If you go to the Labs tab in the Settings in your Gmail, you can enable a Google tasks thing that shows up like a chat window. I have always wanted something like this, so this is very exciting. Instead of chatting, I can now do tasks! (Read more here).

Monday, March 09, 2009

Haskell vs. OCaml, or the ravings of a monomanic insomniac

Until fairly recently, I was a hardcore Haskell hacker who saw little reason to go elsewhere for needs of a higher-than-C level. Haskell is beautiful; Haskell is clever; Haskell has Parsec. A couple of weeks ago, I started using OCaml (after having used ML for a couple of semesters as an undergrad) and realized that you can get a lot farther in life if you are not limited to writing pretty code*.

Since then, I've gone back an forth between "OCaml is the future" and "But Haskell is so pretty." Here are my notes on OCaml vs. Haskell.

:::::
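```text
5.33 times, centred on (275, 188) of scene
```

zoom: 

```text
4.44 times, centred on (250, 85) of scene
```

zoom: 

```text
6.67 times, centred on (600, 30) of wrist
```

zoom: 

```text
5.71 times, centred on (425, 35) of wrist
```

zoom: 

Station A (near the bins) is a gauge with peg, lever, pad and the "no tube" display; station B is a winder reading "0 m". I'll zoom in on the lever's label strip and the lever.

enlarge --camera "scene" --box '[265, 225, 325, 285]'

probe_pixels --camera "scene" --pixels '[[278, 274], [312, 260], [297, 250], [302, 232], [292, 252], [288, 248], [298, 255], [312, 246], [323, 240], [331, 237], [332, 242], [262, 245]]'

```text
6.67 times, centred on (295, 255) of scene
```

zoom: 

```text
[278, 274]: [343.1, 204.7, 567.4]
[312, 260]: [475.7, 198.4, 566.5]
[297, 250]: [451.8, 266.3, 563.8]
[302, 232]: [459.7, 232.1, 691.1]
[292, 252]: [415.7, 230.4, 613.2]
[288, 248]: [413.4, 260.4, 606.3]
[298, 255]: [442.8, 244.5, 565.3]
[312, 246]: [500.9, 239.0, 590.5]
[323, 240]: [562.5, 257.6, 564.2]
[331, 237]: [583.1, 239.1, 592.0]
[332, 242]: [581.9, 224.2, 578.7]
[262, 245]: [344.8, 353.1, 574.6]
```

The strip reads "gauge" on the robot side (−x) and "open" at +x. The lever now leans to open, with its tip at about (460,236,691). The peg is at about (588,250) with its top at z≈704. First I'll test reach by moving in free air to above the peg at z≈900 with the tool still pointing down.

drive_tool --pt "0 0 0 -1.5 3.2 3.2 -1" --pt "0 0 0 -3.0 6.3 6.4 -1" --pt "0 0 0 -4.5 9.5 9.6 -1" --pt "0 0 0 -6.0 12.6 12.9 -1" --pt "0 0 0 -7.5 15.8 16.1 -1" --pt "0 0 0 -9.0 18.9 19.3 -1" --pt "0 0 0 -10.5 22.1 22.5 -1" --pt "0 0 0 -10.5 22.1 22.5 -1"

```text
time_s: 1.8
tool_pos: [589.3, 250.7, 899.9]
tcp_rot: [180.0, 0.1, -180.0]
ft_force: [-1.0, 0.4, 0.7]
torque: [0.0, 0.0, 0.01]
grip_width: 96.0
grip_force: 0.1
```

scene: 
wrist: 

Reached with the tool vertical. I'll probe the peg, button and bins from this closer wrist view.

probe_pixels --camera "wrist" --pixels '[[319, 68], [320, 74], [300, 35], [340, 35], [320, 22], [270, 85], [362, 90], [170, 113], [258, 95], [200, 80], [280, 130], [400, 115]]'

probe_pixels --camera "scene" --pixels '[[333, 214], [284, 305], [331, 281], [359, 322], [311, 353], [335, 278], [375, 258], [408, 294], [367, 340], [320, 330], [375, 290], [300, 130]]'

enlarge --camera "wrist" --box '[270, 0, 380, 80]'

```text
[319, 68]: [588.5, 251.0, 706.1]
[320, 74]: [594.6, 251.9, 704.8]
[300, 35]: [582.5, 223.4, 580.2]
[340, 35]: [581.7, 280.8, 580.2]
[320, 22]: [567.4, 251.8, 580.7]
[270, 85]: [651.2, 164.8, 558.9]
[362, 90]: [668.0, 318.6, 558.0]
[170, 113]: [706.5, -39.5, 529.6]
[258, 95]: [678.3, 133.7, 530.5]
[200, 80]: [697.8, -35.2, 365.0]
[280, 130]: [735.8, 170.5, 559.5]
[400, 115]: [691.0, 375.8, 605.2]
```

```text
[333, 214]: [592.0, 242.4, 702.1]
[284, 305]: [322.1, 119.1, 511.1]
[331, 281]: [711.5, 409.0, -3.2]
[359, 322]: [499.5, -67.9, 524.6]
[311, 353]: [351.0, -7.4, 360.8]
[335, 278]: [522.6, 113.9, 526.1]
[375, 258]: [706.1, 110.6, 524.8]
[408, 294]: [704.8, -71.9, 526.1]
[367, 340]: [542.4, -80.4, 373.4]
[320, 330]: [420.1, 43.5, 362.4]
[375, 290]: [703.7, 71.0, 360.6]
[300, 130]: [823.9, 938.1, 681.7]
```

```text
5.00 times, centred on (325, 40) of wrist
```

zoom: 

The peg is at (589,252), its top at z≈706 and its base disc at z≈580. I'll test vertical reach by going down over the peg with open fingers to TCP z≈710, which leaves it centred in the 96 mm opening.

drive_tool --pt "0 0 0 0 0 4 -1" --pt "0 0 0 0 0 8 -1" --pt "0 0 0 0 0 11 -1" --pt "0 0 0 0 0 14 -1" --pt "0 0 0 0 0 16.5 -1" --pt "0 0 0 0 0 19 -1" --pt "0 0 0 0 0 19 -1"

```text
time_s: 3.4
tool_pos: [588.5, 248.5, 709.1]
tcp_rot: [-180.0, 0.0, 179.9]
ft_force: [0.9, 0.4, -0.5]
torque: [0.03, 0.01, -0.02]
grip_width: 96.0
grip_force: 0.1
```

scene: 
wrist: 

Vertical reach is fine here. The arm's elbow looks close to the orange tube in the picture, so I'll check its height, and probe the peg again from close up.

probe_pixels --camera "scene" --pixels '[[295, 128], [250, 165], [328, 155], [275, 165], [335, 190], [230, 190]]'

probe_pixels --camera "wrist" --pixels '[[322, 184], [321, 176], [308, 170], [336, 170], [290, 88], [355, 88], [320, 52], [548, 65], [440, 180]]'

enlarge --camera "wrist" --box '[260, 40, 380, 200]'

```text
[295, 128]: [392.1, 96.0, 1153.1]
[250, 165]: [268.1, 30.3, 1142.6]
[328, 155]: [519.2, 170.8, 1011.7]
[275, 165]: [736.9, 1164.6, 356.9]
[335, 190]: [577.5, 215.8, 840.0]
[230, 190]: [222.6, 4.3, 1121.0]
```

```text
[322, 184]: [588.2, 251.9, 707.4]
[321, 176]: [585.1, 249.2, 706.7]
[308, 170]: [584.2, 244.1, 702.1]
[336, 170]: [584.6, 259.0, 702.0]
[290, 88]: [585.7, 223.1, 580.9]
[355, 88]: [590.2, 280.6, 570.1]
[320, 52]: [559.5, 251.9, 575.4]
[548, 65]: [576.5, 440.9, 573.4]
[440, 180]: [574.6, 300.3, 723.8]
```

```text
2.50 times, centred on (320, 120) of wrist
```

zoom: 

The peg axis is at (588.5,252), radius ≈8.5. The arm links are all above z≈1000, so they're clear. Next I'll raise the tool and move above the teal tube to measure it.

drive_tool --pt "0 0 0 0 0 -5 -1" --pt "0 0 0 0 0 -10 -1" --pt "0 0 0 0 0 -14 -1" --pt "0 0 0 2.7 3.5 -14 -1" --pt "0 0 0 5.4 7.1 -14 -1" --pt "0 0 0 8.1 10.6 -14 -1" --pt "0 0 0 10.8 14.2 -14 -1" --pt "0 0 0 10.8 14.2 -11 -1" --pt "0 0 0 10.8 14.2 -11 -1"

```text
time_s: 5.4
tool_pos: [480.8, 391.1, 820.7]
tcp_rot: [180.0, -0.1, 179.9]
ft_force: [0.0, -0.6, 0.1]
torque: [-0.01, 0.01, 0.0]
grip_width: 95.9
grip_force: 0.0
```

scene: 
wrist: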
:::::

  • Haskell does datatype constructors right. As in, Haskell datatype constructors are functions whose types are the type of the constructor. For instance, if we have a data type data Thing = C1 Int Int | C2 Bool, we get constructors of types (C1 :: Int -> Int -> Thing) and (C2 :: Bool -> Thing). In OCaml, constructors take explicit tuples. The analogous constructor C1 would need to take something of the form ([int], [int]), not just something of type (int * int).
  • Haskell does type classes right. Not just type classes, but type class related utilities like deriving. Type classes are often nice for clever things but always nice for development. Being able to derive Show and Eq gets rid of a ton of boilerplate. Not believing in function overloading makes me not believe in ML! >:o
  • Haskell is way prettier. Small things make Haskell code way easier to read and maintain. (For instance, the support for defining things below functions with where instead of binding everything for let. I should not have to trade off cluttering my toplevel namespace with cluttering my function definitions!
  • Because Haskell is so clean and concise, it makes you produce prettier code in other languages.
  • Higher-rank polymorphism and the ability to write down my forall types is very convenient.
  • You can code without being constantly clever! In my senile senescence (which is also absolutely alliterative), I see this as a huge plus. ;)
  • Not having to work in monads all the time to deal with state in any kind of okay way is a huge productivity plus of SML/OCaml. Don't believe me? I have the following points: 1) 3D IO Arrays, 2) gensym**, and 3) monad transformers (yuck!).
  • OCaml has very nice library support (Batteries, arrays, etc.).
  • OCaml seems to have a larger user base, so there are more people doing stuff in it, more people to ask when things go wrong, etc. etc.
  • Though ML code is more verbose and generally less pretty than Haskell code, it disallows a lot of the clever use of syntax that obfuscates the meaning of Haskell code.
The conclusion is that while Haskell leaves a nicer taste in one's mouth, OCaml might be better for practical purposes, especially if you want to use 3D mutable arrays. It all depends on what you want to do.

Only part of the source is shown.